Of course, there's also the traditional roles for women, but Pixar's track record there isn't good, anyway, and I also just wrote a guest review for Heroine Content about exactly that (published some time in the near or far future), so I won't write about it again so soon :)

Unknown said...

I feel like the crazed old man on the street when I say this, especially here, but, ALIEN 3 sucks. I know there's a lot of good in it. I know the insanity of money & egomania it had to contend with in the process of being made, but you weren't there when it came out. Such disappointment, such mediocrity, in the face of its predecessors! Take out Ripley & the Alien, and it'd be okay, like PITCH BLACK.
But, all is context. I was promised, "In 1979, we discovered in space no one can hear you scream. In 1992, we will discover, on Earth, EVERYONE can hear you scream." I was given retardo, repetitive Alien-cam twisty-turns through the haunted house (again) prison planet. I was given incoherent action during the 'climax'. I was given instantly dated generic Japanese corporate overlords + evil genius roboticist. That was good for two dry yucks (yuck-yuck).
Die Hard with a Vengeance?
Yes.
A Nightmare on Elm Street 3: Dream Warriors?
Fine.
Alien 3?
Fuck. No.
Killing off the Newt and Hicks wasn't some brave move, it was cowardly greed. Don't kid yourselves.

Dan said...

I don't get the love for Die Hard With A Vengeance. Fun movie, nothing to hate about it, but I much prefer Die Hard 2.

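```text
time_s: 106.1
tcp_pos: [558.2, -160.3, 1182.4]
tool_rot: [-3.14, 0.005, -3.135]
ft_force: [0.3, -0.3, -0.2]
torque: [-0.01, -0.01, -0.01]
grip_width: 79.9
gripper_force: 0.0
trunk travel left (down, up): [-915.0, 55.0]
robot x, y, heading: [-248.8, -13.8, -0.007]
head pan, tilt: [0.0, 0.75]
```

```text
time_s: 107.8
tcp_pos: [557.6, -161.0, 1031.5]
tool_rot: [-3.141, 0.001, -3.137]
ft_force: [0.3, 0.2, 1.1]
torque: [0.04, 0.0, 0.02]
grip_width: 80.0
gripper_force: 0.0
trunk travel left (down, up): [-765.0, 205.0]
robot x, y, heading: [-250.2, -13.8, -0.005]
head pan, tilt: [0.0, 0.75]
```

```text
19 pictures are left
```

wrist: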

At least that one stuck to the franchise's USP of a confined space, swapping a tower block for an airport. Why did those movies get increasingly bigger, btw? Who decided that?

And if it was by design, can we get a prequel with John McClane trapped in a cardboard box now, please. Maybe it should have been Bruce Willis in that Ryan Reynolds movie Buried, only with the extra twist that there's a German terrorist in the coffin with him. And a bomb.